# Document section
---*---

Attorney fee awards and the common fund doctrine: Hands in the plaintiffs’ pockets?

With the expansion of the common fund doctrine has come the diminishment of ethical and statutory requirements governing recovery of attorney’s costs and fees

Mary K. Bedard
2008 May

The right to attorney’s fees

Under the American Rule, parties generally bear their own costs of litigation, and the attorneys and client ordinarily negotiate a rate at which they will work. There is an established practice in the private legal market to reward attorneys for taking the risk of non-payment by paying them a premium over their normal hourly rates for winning contingency cases.1 Contingent fees that may far exceed the market value of the services if rendered on a non-contingent basis are accepted in the legal profession as a legitimate way of assuring competent representation for those plaintiffs who could not afford to pay on an hourly basis.2 If this methodology did not exist, few lawyers could afford to represent clients given the investment of substantial time, effort, and money, especially at the risk of recovering nothing.3

The well-established and oft-described “exception” to the American Rule is the common fund. In fact, however, the fund is consistent with the American Rule in that it does not tax the losing party with the victor’s attorney’s fees.4 The United States Supreme Court created the common fund doctrine, as a source of attorney’s fees. If attorneys’ efforts create a fund or benefit for others in addition to their own client, the court is empowered to award fees from that fund.5

The doctrine of compensating an attorney from a fund created or preserved by an attorney’s services is most often applied in class actions, where an attorney or attorneys acted on behalf of a plaintiff who recovered a fund as a representative of the interests of a group of individuals. This doctrine, however, is not limited to class actions, and has long been applied beyond such cases.

The common fund doctrine is based upon equitable principles

An attorney’s right to common fund fees arises from equitable principles of restitution. The common fund “exception” to the American Rule is grounded in the equitable powers of the courts under the doctrines of quantum meruit and unjust enrichment. An award of attorneys’ fees from a common fund depends on whether the attorneys’ specific services benefited the fund — whether they tended to create, increase, protect or preserve the fund.

---*---

# Dataset excerpt
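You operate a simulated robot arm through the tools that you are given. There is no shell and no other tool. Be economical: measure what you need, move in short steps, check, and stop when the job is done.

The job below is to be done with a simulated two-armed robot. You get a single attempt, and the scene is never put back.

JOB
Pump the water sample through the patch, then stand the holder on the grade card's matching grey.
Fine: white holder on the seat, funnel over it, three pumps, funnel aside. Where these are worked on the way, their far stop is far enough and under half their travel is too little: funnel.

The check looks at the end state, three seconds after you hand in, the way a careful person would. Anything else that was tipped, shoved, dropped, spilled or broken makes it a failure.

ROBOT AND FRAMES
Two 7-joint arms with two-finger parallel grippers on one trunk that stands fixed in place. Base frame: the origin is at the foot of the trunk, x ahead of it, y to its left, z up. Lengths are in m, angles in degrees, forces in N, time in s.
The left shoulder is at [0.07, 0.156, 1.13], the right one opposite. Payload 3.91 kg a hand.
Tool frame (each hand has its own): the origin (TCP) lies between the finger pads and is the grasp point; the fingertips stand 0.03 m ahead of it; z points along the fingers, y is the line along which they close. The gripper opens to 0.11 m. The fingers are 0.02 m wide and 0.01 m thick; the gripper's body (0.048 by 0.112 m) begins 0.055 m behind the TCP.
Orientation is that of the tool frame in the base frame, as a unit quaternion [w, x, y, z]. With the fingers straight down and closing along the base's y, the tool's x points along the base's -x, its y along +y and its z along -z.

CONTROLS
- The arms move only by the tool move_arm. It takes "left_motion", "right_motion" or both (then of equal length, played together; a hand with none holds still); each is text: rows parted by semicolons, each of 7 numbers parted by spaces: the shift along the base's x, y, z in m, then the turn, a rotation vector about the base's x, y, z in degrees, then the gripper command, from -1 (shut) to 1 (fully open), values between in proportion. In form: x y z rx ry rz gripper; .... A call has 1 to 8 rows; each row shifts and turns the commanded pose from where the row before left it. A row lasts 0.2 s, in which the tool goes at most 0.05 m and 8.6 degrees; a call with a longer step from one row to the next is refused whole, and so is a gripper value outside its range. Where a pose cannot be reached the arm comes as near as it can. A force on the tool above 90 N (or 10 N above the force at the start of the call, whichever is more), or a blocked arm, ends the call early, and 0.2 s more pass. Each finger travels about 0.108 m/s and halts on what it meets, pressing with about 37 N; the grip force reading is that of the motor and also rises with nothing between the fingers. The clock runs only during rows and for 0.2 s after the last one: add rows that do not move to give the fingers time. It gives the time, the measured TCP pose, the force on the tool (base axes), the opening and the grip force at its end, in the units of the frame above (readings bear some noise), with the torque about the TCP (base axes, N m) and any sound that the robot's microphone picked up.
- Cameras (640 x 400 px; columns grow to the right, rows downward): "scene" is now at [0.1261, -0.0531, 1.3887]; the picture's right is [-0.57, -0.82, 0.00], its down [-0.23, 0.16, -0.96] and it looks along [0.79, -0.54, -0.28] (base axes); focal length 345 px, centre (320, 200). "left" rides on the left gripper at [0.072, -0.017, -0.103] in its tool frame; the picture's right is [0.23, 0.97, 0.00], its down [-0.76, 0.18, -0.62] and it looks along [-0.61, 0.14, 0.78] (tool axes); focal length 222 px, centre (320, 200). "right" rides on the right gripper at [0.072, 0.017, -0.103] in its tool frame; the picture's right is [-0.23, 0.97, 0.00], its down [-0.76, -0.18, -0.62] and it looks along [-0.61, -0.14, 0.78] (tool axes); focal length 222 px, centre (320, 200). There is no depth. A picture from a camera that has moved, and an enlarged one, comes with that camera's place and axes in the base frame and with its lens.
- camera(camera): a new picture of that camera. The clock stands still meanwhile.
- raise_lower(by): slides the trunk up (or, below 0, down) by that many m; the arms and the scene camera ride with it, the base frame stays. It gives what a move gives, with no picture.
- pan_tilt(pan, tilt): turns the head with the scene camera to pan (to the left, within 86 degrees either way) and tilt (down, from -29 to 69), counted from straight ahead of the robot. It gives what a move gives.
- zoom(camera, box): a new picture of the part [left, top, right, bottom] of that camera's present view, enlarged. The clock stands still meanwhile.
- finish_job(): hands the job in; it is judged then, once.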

---*---

# Given instruction
Write out the document section from "The well-established and" to "beyond such cases.", both included.

# Completed task
The well-established and oft-described “exception” to the American Rule is the common fund. In fact, however, the fund is consistent with the American Rule in that it does not tax the losing party with the victor’s attorney’s fees.4 The United States Supreme Court created the common fund doctrine, as a source of attorney’s fees. If attorneys’ efforts create a fund or benefit for others in addition to their own client, the court is empowered to award fees from that fund.5

The doctrine of compensating an attorney from a fund created or preserved by an attorney’s services is most often applied in class actions, where an attorney or attorneys acted on behalf of a plaintiff who recovered a fund as a representative of the interests of a group of individuals. This doctrine, however, is not limited to class actions, and has long been applied beyond such cases.